[Exercise task]
Transcribe the whole listing below without changing a word, but leave out every image.

[Data lines]

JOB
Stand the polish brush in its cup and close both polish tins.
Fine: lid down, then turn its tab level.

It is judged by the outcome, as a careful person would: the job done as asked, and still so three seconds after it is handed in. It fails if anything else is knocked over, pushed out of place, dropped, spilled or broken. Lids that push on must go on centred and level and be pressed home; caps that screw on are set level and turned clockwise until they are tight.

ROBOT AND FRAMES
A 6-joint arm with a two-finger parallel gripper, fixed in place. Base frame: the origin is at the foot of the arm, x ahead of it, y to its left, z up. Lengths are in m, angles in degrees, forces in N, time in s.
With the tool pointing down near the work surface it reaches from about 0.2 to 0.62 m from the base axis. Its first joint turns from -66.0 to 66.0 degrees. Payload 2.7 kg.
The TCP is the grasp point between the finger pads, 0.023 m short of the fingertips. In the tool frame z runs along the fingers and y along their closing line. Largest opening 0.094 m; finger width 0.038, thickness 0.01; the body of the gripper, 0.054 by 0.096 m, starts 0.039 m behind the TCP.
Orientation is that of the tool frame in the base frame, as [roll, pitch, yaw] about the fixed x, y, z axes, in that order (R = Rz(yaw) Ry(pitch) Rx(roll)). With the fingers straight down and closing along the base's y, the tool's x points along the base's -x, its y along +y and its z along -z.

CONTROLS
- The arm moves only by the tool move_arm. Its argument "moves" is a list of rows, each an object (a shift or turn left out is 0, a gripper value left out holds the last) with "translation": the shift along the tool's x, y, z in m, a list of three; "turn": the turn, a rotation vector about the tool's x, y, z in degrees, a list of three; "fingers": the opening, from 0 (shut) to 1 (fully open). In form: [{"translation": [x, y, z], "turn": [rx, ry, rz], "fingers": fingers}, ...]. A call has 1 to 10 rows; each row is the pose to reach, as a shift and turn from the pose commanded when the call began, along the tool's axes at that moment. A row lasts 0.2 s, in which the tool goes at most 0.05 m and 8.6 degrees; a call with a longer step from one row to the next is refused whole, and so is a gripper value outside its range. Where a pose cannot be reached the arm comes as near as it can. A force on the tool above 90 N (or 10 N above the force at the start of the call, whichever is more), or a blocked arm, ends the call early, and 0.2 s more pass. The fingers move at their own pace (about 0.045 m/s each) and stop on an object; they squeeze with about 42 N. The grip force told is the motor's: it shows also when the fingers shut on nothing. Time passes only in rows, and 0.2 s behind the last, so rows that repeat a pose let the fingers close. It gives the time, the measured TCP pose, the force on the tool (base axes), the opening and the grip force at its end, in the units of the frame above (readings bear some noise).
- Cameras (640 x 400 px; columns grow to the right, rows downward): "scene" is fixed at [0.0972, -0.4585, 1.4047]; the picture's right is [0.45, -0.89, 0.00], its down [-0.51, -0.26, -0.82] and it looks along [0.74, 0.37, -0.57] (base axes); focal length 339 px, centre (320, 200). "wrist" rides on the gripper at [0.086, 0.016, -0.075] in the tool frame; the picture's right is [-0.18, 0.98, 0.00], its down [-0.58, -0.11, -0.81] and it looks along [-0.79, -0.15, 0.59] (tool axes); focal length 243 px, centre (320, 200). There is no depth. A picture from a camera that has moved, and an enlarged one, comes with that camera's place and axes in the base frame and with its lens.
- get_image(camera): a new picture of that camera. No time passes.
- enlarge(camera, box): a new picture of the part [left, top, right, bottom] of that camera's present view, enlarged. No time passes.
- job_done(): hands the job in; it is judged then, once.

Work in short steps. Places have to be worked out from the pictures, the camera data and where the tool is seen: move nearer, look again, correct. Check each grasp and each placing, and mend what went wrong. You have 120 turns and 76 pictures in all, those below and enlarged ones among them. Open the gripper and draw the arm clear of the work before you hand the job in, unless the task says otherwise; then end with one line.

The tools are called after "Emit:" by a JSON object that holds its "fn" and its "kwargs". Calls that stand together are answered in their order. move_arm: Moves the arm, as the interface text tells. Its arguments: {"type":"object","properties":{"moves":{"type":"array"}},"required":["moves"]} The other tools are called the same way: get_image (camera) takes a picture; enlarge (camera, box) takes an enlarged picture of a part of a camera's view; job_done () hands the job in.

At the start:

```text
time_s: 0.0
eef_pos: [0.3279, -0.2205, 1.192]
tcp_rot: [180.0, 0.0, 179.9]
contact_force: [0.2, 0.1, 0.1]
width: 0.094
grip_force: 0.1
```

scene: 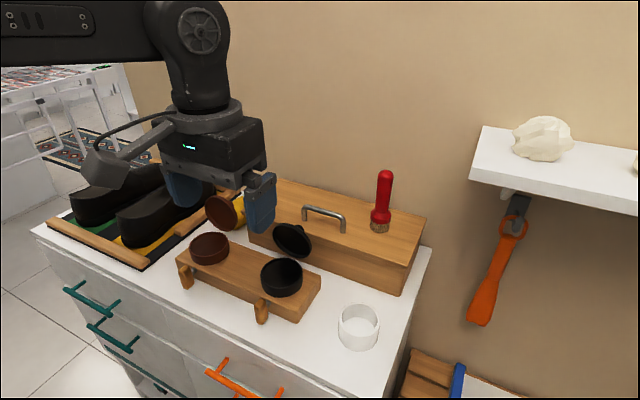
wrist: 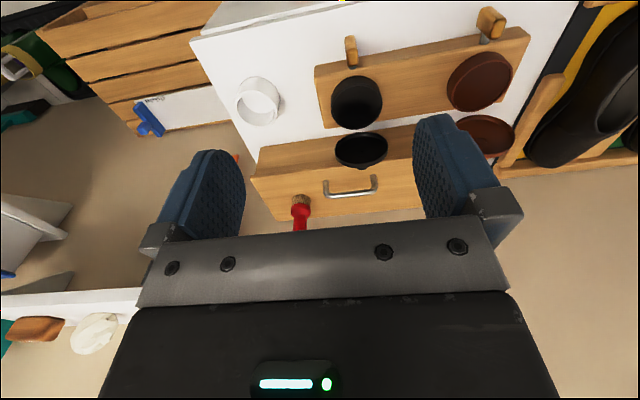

[In response]
JOB
Stand the polish brush in its cup and close both polish tins.
Fine: lid down, then turn its tab level.

It is judged by the outcome, as a careful person would: the job done as asked, and still so three seconds after it is handed in. It fails if anything else is knocked over, pushed out of place, dropped, spilled or broken. Lids that push on must go on centred and level and be pressed home; caps that screw on are set level and turned clockwise until they are tight.

ROBOT AND FRAMES
A 6-joint arm with a two-finger parallel gripper, fixed in place. Base frame: the origin is at the foot of the arm, x ahead of it, y to its left, z up. Lengths are in m, angles in degrees, forces in N, time in s.
With the tool pointing down near the work surface it reaches from about 0.2 to 0.62 m from the base axis. Its first joint turns from -66.0 to 66.0 degrees. Payload 2.7 kg.
The TCP is the grasp point between the finger pads, 0.023 m short of the fingertips. In the tool frame z runs along the fingers and y along their closing line. Largest opening 0.094 m; finger width 0.038, thickness 0.01; the body of the gripper, 0.054 by 0.096 m, starts 0.039 m behind the TCP.
Orientation is that of the tool frame in the base frame, as [roll, pitch, yaw] about the fixed x, y, z axes, in that order (R = Rz(yaw) Ry(pitch) Rx(roll)). With the fingers straight down and closing along the base's y, the tool's x points along the base's -x, its y along +y and its z along -z.

CONTROLS
- The arm moves only by the tool move_arm. Its argument "moves" is a list of rows, each an object (a shift or turn left out is 0, a gripper value left out holds the last) with "translation": the shift along the tool's x, y, z in m, a list of three; "turn": the turn, a rotation vector about the tool's x, y, z in degrees, a list of three; "fingers": the opening, from 0 (shut) to 1 (fully open). In form: [{"translation": [x, y, z], "turn": [rx, ry, rz], "fingers": fingers}, ...]. A call has 1 to 10 rows; each row is the pose to reach, as a shift and turn from the pose commanded when the call began, along the tool's axes at that moment. A row lasts 0.2 s, in which the tool goes at most 0.05 m and 8.6 degrees; a call with a longer step from one row to the next is refused whole, and so is a gripper value outside its range. Where a pose cannot be reached the arm comes as near as it can. A force on the tool above 90 N (or 10 N above the force at the start of the call, whichever is more), or a blocked arm, ends the call early, and 0.2 s more pass. The fingers move at their own pace (about 0.045 m/s each) and stop on an object; they squeeze with about 42 N. The grip force told is the motor's: it shows also when the fingers shut on nothing. Time passes only in rows, and 0.2 s behind the last, so rows that repeat a pose let the fingers close. It gives the time, the measured TCP pose, the force on the tool (base axes), the opening and the grip force at its end, in the units of the frame above (readings bear some noise).
- Cameras (640 x 400 px; columns grow to the right, rows downward): "scene" is fixed at [0.0972, -0.4585, 1.4047]; the picture's right is [0.45, -0.89, 0.00], its down [-0.51, -0.26, -0.82] and it looks along [0.74, 0.37, -0.57] (base axes); focal length 339 px, centre (320, 200). "wrist" rides on the gripper at [0.086, 0.016, -0.075] in the tool frame; the picture's right is [-0.18, 0.98, 0.00], its down [-0.58, -0.11, -0.81] and it looks along [-0.79, -0.15, 0.59] (tool axes); focal length 243 px, centre (320, 200). There is no depth. A picture from a camera that has moved, and an enlarged one, comes with that camera's place and axes in the base frame and with its lens.
- get_image(camera): a new picture of that camera. No time passes.
- enlarge(camera, box): a new picture of the part [left, top, right, bottom] of that camera's present view, enlarged. No time passes.
- job_done(): hands the job in; it is judged then, once.

Work in short steps. Places have to be worked out from the pictures, the camera data and where the tool is seen: move nearer, look again, correct. Check each grasp and each placing, and mend what went wrong. You have 120 turns and 76 pictures in all, those below and enlarged ones among them. Open the gripper and draw the arm clear of the work before you hand the job in, unless the task says otherwise; then end with one line.

The tools are called after "Emit:" by a JSON object that holds its "fn" and its "kwargs". Calls that stand together are answered in their order. move_arm: Moves the arm, as the interface text tells. Its arguments: {"type":"object","properties":{"moves":{"type":"array"}},"required":["moves"]} The other tools are called the same way: get_image (camera) takes a picture; enlarge (camera, box) takes an enlarged picture of a part of a camera's view; job_done () hands the job in.

At the start:

```text
time_s: 0.0
eef_pos: [0.3279, -0.2205, 1.192]
tcp_rot: [180.0, 0.0, 179.9]
contact_force: [0.2, 0.1, 0.1]
width: 0.094
grip_force: 0.1
```

scene: 
wrist: 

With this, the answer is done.